El poder de la vieja presidencia disminuyó cuando desapareció el monopolio del poder de un partido tanto en el poder ejecutivo como en el legislativo, pero sobre todo cuando se dio el “divorcio” entre el PRI y la presidencia. Sin el partido integrador y dedicado al control político, la presidencia perdió su capacidad de imponer sus preferencias y prioridades. A su vez, el poder migró hacia los gobernadores, pero sobre todo a los partidos políticos. En el pasado, cuando un individuo aspiraba a desarrollar una carrera política sabía que su apuesta residía en cortejar al presidente a través de su disciplina y lealtad (léase sumisión). En la actualidad, ese mismo individuo tiene que servir a los intereses de su gobernador o del liderazgo de su partido. Aunque las cosas han cambiado, el sistema es más democrático sólo en cuanto a que hay más fuentes de poder en competencia, pero no respecto a una mayor representación de la ciudadanía. Peor, la dispersión del poder que hemos observado no ha resuelto los problemas del país y ha hecho mucho más difícil su solución. El viejo presidencialismo tenía muchos defectos, pero cuando actuaba de manera adecuada podía lograr avances de consideración. Hoy sólo vamos hacia atrás.
La pregunta es cómo avanzar. Pretender construir un sistema semiparlamentario es vivir en la negación. Con los desacuerdos que caracterizan a los partidos, la creación de un primer ministro o figura equivalente no haría sino crear un nuevo factor de inestabilidad permanente. Como en la cuarta república francesa, el gobierno caería cada vez que un líder partidista se levantara de mal humor. Basta observar cualquier sesión del poder legislativo en los años recientes para reconocer que el consenso y la responsabilidad no forman parte de nuestras fortalezas. Quizá sería mejor comenzar por cambios pequeños que resuelvan problemas específicos en lugar de emprender grandes transformaciones que no harían sino modificar la naturaleza del problema sin resolverlo.
Ciertamente, los políticos mexicanos son afectos a las grandes transformaciones. ¿Para qué corregir problemas específicos cuando se puede cambiar el sistema, castigar enemigos y replantear toda la estructura política de un plumazo? Si bien no tengo la menor duda de que la motivación de quienes propugnan por una reforma sustantiva es benigna, el país ha sufrido tantos cambios inconclusos y muchas veces inadecuados que una gran transformación podría surtir un efecto contrario al esperado. Quizá más importante, no podemos impulsar una gran transformación sin determinar antes el objetivo real, profundo y fundamental de dicha transformación. Y ahí es donde entran en colisión las propuestas con los proponentes.
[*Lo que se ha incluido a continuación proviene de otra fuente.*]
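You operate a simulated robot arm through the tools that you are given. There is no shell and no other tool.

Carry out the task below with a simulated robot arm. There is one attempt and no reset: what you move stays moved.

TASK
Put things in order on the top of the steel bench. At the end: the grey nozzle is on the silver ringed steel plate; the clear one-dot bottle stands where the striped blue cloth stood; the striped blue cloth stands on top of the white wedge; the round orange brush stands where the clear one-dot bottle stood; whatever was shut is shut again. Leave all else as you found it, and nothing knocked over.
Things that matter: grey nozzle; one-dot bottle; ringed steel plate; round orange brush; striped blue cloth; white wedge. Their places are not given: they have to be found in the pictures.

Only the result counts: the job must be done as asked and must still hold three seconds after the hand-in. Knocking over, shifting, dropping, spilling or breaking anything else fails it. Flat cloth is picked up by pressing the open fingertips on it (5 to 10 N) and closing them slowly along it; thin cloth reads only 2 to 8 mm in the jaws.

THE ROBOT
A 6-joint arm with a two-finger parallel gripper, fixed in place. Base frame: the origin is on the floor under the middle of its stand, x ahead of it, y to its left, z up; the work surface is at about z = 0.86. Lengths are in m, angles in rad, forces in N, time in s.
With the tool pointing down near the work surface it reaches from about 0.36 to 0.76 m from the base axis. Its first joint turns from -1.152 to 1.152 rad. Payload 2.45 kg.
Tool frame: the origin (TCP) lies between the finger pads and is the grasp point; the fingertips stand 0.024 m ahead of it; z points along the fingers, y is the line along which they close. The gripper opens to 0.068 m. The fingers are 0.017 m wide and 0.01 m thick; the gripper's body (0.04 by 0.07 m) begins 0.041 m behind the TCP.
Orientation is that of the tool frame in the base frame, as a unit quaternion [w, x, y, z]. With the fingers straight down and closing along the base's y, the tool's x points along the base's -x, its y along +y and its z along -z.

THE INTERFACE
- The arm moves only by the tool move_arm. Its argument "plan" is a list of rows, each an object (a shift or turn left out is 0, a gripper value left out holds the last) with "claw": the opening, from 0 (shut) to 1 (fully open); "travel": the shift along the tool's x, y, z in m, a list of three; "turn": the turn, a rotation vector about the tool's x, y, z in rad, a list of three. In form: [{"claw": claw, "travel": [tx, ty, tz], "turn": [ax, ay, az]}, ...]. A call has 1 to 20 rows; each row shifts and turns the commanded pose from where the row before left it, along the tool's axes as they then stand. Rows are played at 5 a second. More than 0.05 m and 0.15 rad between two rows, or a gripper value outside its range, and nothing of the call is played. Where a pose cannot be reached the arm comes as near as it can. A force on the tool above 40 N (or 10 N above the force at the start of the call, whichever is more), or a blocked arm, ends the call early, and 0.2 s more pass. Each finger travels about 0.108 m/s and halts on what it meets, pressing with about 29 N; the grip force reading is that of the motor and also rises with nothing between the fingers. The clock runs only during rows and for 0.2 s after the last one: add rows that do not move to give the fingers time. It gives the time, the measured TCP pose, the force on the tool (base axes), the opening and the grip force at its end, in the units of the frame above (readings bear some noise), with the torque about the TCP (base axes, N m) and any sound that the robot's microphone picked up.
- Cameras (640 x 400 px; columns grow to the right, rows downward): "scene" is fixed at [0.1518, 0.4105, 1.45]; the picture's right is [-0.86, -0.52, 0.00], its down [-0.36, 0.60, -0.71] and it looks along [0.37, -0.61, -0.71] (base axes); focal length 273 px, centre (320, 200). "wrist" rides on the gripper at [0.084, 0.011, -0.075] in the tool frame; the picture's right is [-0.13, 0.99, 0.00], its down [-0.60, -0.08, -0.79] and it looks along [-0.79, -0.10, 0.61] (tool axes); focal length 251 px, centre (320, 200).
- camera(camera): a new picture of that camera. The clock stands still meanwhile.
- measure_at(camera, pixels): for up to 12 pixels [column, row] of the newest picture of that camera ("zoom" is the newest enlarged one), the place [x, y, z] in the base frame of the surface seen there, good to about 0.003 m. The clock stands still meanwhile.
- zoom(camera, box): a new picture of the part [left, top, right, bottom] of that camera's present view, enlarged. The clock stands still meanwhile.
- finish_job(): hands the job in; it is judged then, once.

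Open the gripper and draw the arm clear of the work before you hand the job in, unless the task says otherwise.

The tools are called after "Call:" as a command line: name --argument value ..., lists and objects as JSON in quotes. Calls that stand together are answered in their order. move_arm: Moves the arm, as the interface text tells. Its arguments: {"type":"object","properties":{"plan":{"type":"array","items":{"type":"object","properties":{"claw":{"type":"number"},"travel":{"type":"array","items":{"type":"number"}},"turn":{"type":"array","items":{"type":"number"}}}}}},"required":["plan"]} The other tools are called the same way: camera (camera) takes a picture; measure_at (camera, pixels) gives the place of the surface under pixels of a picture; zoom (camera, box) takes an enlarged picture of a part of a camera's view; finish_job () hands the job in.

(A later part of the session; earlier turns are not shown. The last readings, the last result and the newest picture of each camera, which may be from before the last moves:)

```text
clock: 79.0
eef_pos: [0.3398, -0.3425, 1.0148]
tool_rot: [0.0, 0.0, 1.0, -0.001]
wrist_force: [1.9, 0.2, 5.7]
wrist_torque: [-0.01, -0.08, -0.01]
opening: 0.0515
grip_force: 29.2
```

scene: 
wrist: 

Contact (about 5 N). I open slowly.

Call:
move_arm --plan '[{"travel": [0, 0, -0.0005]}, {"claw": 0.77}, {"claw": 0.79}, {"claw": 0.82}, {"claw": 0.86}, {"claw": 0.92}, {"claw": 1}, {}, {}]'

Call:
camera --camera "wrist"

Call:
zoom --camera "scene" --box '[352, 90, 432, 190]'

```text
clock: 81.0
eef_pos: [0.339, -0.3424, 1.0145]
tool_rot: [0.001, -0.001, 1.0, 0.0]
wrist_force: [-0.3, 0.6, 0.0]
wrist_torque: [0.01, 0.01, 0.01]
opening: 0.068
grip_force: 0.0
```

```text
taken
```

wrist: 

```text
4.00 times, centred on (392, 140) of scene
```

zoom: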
Independientemente de su contenido, las propuestas de reforma se pueden dividir en dos grandes campos: aquellos que plantean cambios desde una perspectiva técnica y, en todo caso, desinteresada, y aquellas que no tienen más objetivo que, como se dice coloquialmente, disfrazar a la mona, es decir, cambiarlo todo para que todo siga igual, para que nada cambie. No cabe la menor duda que tras el activismo que acompaña a la reforma institucional yace el objetivo de fortalecer a los partidos políticos como el factor soberano de nuestro sistema político. De lo contrario, que alguien explique la increíble propuesta de castigar el llamado “trapecismo” político.
El México de hoy vive la contradicción de un sistema político presidencial con disciplina de partido, es decir, una extraña mezcla del sistema presidencial estadounidense con el parlamentarismo europeo. Esa combinación fatal ha producido el impasse actual, que no podrá combatirse debidamente a menos que cambie alguna de las dos instituciones. La propuesta más frecuente plantea fortalecer al legislativo con miras de doblegar a la presidencia. A falta de una disposición para construir una verdadera democracia representativa, quizá sería mejor encontrar formas de romper el impasse sin cambiar el equilibrio general, es decir, buscar la manera de hacer funcional el sistema actual y aguardar tiempos mejores para llevar a cabo la fundación de esa democracia anhelada.
El problema esencial hoy por hoy es la falta de pesos y contrapesos. Hay capacidad de bloqueo pero no equilibrio. ¿Por qué no comenzamos por algo sencillo?: una ley guillotina que obligue al poder legislativo a responder ante iniciativas del ejecutivo o ver la iniciativa aprobada por default. Por algún lugar hay que comenzar.